GOAL OF THE EXERCISE
All of the material below is to be restated word for word, apart from the pictures.

━━━

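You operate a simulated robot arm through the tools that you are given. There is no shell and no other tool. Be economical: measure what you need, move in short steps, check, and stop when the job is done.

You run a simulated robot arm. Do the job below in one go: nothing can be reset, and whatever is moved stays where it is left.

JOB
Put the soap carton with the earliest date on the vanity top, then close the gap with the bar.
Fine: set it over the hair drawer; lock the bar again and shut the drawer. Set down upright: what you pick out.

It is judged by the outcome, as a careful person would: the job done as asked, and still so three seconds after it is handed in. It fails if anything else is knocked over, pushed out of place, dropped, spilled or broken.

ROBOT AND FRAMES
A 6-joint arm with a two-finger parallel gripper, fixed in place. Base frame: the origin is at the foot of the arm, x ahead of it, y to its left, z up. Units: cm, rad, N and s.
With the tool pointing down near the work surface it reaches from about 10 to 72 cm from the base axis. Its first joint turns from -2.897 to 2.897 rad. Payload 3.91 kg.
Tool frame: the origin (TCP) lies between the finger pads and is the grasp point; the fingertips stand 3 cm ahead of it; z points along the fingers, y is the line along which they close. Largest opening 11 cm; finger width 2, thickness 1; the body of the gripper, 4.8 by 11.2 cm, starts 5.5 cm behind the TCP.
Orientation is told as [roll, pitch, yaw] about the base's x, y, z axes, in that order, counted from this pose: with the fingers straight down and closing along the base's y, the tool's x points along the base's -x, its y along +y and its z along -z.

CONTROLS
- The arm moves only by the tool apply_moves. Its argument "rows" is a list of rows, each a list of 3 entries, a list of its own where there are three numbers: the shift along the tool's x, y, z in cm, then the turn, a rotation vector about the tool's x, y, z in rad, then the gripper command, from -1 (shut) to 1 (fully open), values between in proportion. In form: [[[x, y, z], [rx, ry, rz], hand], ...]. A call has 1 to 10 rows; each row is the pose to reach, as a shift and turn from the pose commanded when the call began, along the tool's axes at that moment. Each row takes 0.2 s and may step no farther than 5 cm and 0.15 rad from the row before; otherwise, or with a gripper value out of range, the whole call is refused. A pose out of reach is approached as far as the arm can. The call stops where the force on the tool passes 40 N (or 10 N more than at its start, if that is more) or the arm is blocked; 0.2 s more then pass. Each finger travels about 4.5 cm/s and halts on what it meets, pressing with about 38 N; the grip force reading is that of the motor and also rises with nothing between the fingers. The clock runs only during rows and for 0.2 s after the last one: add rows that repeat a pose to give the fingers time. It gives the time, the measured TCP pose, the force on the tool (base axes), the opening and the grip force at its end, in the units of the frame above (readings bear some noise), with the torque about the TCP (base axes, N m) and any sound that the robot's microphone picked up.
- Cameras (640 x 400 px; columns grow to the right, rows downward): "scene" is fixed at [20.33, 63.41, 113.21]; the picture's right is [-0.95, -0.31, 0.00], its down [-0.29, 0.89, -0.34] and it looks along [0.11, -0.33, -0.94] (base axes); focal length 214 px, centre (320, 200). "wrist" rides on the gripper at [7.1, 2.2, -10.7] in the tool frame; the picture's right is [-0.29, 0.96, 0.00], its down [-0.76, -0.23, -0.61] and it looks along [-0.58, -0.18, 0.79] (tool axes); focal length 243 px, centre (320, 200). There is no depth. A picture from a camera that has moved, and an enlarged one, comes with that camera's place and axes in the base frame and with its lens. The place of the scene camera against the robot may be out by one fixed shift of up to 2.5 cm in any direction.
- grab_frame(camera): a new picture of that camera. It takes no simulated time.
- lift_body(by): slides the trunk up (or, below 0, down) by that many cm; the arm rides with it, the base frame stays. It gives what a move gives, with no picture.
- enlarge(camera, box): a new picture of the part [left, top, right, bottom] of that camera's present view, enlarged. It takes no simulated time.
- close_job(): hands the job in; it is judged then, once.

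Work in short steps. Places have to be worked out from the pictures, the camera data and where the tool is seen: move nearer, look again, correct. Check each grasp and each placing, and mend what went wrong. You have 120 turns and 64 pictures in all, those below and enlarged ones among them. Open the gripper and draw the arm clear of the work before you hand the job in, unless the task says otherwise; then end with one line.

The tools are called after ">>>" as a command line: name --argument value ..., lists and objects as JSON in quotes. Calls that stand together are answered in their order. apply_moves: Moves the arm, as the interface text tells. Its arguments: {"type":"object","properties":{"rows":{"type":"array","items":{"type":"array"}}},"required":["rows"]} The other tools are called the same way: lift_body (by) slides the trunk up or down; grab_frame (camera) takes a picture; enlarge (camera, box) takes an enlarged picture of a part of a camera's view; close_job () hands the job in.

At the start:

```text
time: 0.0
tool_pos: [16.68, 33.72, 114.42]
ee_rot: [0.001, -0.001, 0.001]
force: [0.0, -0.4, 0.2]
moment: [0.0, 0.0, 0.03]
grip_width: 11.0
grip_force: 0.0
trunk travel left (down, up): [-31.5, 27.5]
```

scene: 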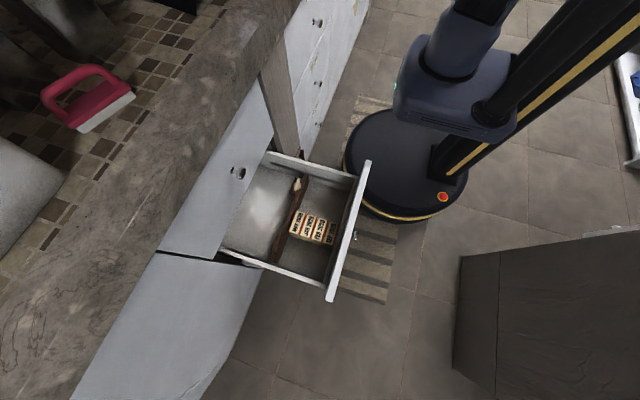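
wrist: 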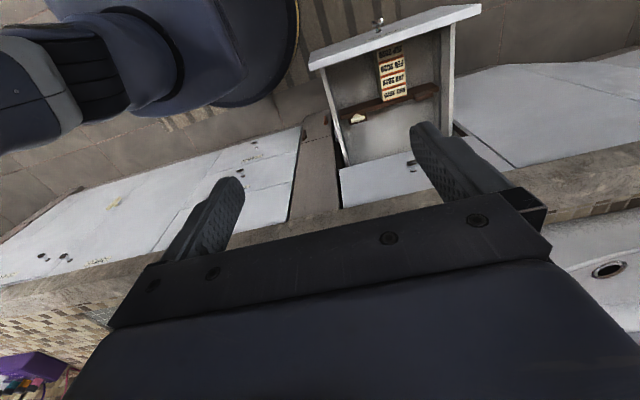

━━━

THE RESULT
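You operate a simulated robot arm through the tools that you are given. There is no shell and no other tool. Be economical: measure what you need, move in short steps, check, and stop when the job is done.

You run a simulated robot arm. Do the job below in one go: nothing can be reset, and whatever is moved stays where it is left.

JOB
Put the soap carton with the earliest date on the vanity top, then close the gap with the bar.
Fine: set it over the hair drawer; lock the bar again and shut the drawer. Set down upright: what you pick out.

It is judged by the outcome, as a careful person would: the job done as asked, and still so three seconds after it is handed in. It fails if anything else is knocked over, pushed out of place, dropped, spilled or broken.

ROBOT AND FRAMES
A 6-joint arm with a two-finger parallel gripper, fixed in place. Base frame: the origin is at the foot of the arm, x ahead of it, y to its left, z up. Units: cm, rad, N and s.
With the tool pointing down near the work surface it reaches from about 10 to 72 cm from the base axis. Its first joint turns from -2.897 to 2.897 rad. Payload 3.91 kg.
Tool frame: the origin (TCP) lies between the finger pads and is the grasp point; the fingertips stand 3 cm ahead of it; z points along the fingers, y is the line along which they close. Largest opening 11 cm; finger width 2, thickness 1; the body of the gripper, 4.8 by 11.2 cm, starts 5.5 cm behind the TCP.
Orientation is told as [roll, pitch, yaw] about the base's x, y, z axes, in that order, counted from this pose: with the fingers straight down and closing along the base's y, the tool's x points along the base's -x, its y along +y and its z along -z.

CONTROLS
- The arm moves only by the tool apply_moves. Its argument "rows" is a list of rows, each a list of 3 entries, a list of its own where there are three numbers: the shift along the tool's x, y, z in cm, then the turn, a rotation vector about the tool's x, y, z in rad, then the gripper command, from -1 (shut) to 1 (fully open), values between in proportion. In form: [[[x, y, z], [rx, ry, rz], hand], ...]. A call has 1 to 10 rows; each row is the pose to reach, as a shift and turn from the pose commanded when the call began, along the tool's axes at that moment. Each row takes 0.2 s and may step no farther than 5 cm and 0.15 rad from the row before; otherwise, or with a gripper value out of range, the whole call is refused. A pose out of reach is approached as far as the arm can. The call stops where the force on the tool passes 40 N (or 10 N more than at its start, if that is more) or the arm is blocked; 0.2 s more then pass. Each finger travels about 4.5 cm/s and halts on what it meets, pressing with about 38 N; the grip force reading is that of the motor and also rises with nothing between the fingers. The clock runs only during rows and for 0.2 s after the last one: add rows that repeat a pose to give the fingers time. It gives the time, the measured TCP pose, the force on the tool (base axes), the opening and the grip force at its end, in the units of the frame above (readings bear some noise), with the torque about the TCP (base axes, N m) and any sound that the robot's microphone picked up.
- Cameras (640 x 400 px; columns grow to the right, rows downward): "scene" is fixed at [20.33, 63.41, 113.21]; the picture's right is [-0.95, -0.31, 0.00], its down [-0.29, 0.89, -0.34] and it looks along [0.11, -0.33, -0.94] (base axes); focal length 214 px, centre (320, 200). "wrist" rides on the gripper at [7.1, 2.2, -10.7] in the tool frame; the picture's right is [-0.29, 0.96, 0.00], its down [-0.76, -0.23, -0.61] and it looks along [-0.58, -0.18, 0.79] (tool axes); focal length 243 px, centre (320, 200). There is no depth. A picture from a camera that has moved, and an enlarged one, comes with that camera's place and axes in the base frame and with its lens. The place of the scene camera against the robot may be out by one fixed shift of up to 2.5 cm in any direction.
- grab_frame(camera): a new picture of that camera. It takes no simulated time.
- lift_body(by): slides the trunk up (or, below 0, down) by that many cm; the arm rides with it, the base frame stays. It gives what a move gives, with no picture.
- enlarge(camera, box): a new picture of the part [left, top, right, bottom] of that camera's present view, enlarged. It takes no simulated time.
- close_job(): hands the job in; it is judged then, once.

Work in short steps. Places have to be worked out from the pictures, the camera data and where the tool is seen: move nearer, look again, correct. Check each grasp and each placing, and mend what went wrong. You have 120 turns and 64 pictures in all, those below and enlarged ones among them. Open the gripper and draw the arm clear of the work before you hand the job in, unless the task says otherwise; then end with one line.

The tools are called after ">>>" as a command line: name --argument value ..., lists and objects as JSON in quotes. Calls that stand together are answered in their order. apply_moves: Moves the arm, as the interface text tells. Its arguments: {"type":"object","properties":{"rows":{"type":"array","items":{"type":"array"}}},"required":["rows"]} The other tools are called the same way: lift_body (by) slides the trunk up or down; grab_frame (camera) takes a picture; enlarge (camera, box) takes an enlarged picture of a part of a camera's view; close_job () hands the job in.

At the start:

```text
time: 0.0
tool_pos: [16.68, 33.72, 114.42]
ee_rot: [0.001, -0.001, 0.001]
force: [0.0, -0.4, 0.2]
moment: [0.0, 0.0, 0.03]
grip_width: 11.0
grip_force: 0.0
trunk travel left (down, up): [-31.5, 27.5]
```

scene: 
wrist: 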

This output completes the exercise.